** Begin SOURCE EXCERPT **
CKNW NEWS – FEBRUARY 13, 2003

 

BILL GOOD SHOW – EXCERPT

 

Jamie Graham:  Let me just talk a sec about there was one allegation that one of the people threw at me on Friday, that there about a, there is some guy in town that did a very nice glossy report, uh, the Pivot report

 

Bill Good:  An organization called Pivot.

 

Jamie Graham:  Yeah, Pivot.  And they did a nice, high-end glossy report with a series of innuendo and criticism of us in a wide variety of cases, and actually went as far as without any naming anybody simply threw out there the fact that we kidnap and we injure and we torture people.  I’ve never heard anything so preposterous in my life.  So, but its out there.  And I can’t fight it when there are no names attached to it.  So what do I do?  I haven’t got enough evidence to execute a search warrant and go get the material from him.  So I wrote him a letter, and I said you give me the facts you’ve got.  You give me every affidavit, give me your tapes, give me your affidavits, all the names and addresses you have of everybody I’ll assign an officer to every one of those cases and he just says no, he just wants to keep it in house.  And in fact one of the verbal comments that went to him before the election was he was doing this for an election ploy, he told that to one of my investigators.  So we’re wide open, but now he’s saying that he wants to wait until the new public complaints commissioner is in town well he has a letter from the existing public complaints commissioner saying that’s not the way we do business.  We have a process, and if you feel you’ve been aggrieved or harmed by the police, you come forward.  My job and my reputation depends on how thorough a job I do and I’m going to do a thorough job.

 

Bill Good:  I’lll break for the news headlines, and when we come back...

 

[39]            I say as the judge of the law and the trier of fact combined in one person that upon calm reflection there are only two statements contained in that broadcast that could possibly be labelled defamatory in law:  “..he just says no he wants to keep it in house..” and “..And in fact one of the verbal comments that went to him before the election was he was doing this for an election ploy, he told that to one of my investigators”.  All other bits in Exhibit 9 referred to by counsel for the plaintiff are so far from being what is contemplated by the law as “defamatory”, as to be unworthy of further discussion.

[40]            I turn to the February 4, 2003 letter.

[41]            What was said?

[42]            The letter is Exhibit 14 and it reads as follows:

February 4th, 2003

 

The Law Society of British Columbia

845 Cambie Street

Vancouver, British Columbia

V6B 4Z9

 

Dear Sir or Madam:

 

Re:      John Richardson & Pivot Legal Society

 

In October last year, I received a glossy report authored by the Pivot Legal Society under a covering letter from Barrister and Solicitor, John Richardson, the Society’s Executive Director.  The report purports to contain approximately fifty examples of serious police criminal misconduct based on affidavits taken by Mr. Richardson and his associates.  The report was distributed with a detailed media campaign.
** End SOURCE EXCERPT **
• _EXERCISE INSTRUCTIONS_
Continue the source excerpt that opens with "CKNW NEWS –".
** Begin GIVEN INFORMATION **
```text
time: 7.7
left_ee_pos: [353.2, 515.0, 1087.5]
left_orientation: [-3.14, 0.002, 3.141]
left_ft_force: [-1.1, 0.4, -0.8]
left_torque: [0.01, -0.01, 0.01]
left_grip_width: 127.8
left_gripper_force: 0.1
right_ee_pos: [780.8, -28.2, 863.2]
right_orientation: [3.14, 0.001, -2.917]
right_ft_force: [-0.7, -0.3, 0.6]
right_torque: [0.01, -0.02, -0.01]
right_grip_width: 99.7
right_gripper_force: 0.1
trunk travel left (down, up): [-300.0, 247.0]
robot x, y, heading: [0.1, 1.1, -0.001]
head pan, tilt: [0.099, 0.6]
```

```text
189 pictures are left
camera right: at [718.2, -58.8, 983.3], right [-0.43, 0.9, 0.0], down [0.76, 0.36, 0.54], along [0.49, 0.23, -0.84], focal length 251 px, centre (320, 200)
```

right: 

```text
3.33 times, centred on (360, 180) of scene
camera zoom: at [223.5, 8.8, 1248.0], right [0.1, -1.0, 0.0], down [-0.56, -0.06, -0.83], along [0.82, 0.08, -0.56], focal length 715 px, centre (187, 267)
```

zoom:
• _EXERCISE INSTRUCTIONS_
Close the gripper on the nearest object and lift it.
** End GIVEN INFORMATION **
• _ANSWER TO THIS EXERCISE_
 

One of the members of our Internal Investigation Unit contacted Mr. Richardson by phone and was told that he had no intention of releasing names.  Mr. Richardson also said that the release of the report was specifically timed to coincide with the Vancouver civic election.  Having received nothing from Mr. Richardson, I wrote him and explained that it is both my duty and responsibility to investigate all allegations of police misconduct.  A copy of my letter is attached.  The Pivot report contains allegations of serious criminal offences by members of the Vancouver Police Department.  The VPD was categorized in Mr. Richardson’s report as committing acts of torture and assault against innocent citizens.  My letter explained that in order to conduct thorough investigations, the timely collection of trace evidence to prevent contamination, obtaining witness statements while memories were clear, providing victim support and the pursuit of offenders, would be crucial.  He was clearly told that any delay in actively investigating these cases could jeopardize the chances of successfully “clearing” any of them.

 

Mr. Richardson’s rationale in not supplying the alleged victims’ full particulars was apparently based on his views regarding the inadequacy of the current legislation governing the investigation of allegations of police conduct.  He is aware of the process for citizens to register their complaints against police officers, but he does not agree with it.  Mr. Richardson received a letter dated November 5th, 2002, from the Acting Police Complaint Commissioner, H. Benjamin Casson, Q.C. (AB), Office of the Police Complaint Commissioner, explaining the process for initiating a complaint, but once again no information was forthcoming.  In late January, Mr. Richardson told the assembled Vancouver media that it was his intention to supply the details to the new Police Complaints Commissioner some time in February.

 

I am writing this as I have concerns with regard to Mr. Richardson’s legal behaviour as a barrister and solicitor and an officer of the court.  His obstruction may seriously hamper any chance of a successful conclusion to some of the allegations he has quoted and I am doubly troubled as to his real motives.

 

If you require any assistance, please contact my Executive Officer, Inspector Andy Hobbs, at 604-717-3498.

 

Yours truly,

 

Jamie H. Graham

Chief Constable

 

cc:       Vancouver Police Board

            Police Complaints Commissioner, OPCC

 

[43]            I say as the judge of the law and the trier of fact combined in one person that upon calm reflection only the following bits in the February 4, 2003 letter could possibly be labelled defamatory in law:  “..Mr. Richardson also said that the release of the report was specifically timed to coincide with the Vancouver civic election” and “His obstruction may seriously hamper any chance of a successful conclusion to some of the allegations he has quoted and I am doubly troubled as to his real motives”.

[44]            I pause to clear away some underbrush.

[45]            Counsel for the defendant raised the issue of whether the plaintiff has established on a balance of probabilities that there was a publication in the February 13, 2003 radio broadcast “of and concerning the plaintiff”.  During the submissions of counsel for the defendant I made it clear I was against him on this point.  I will explain.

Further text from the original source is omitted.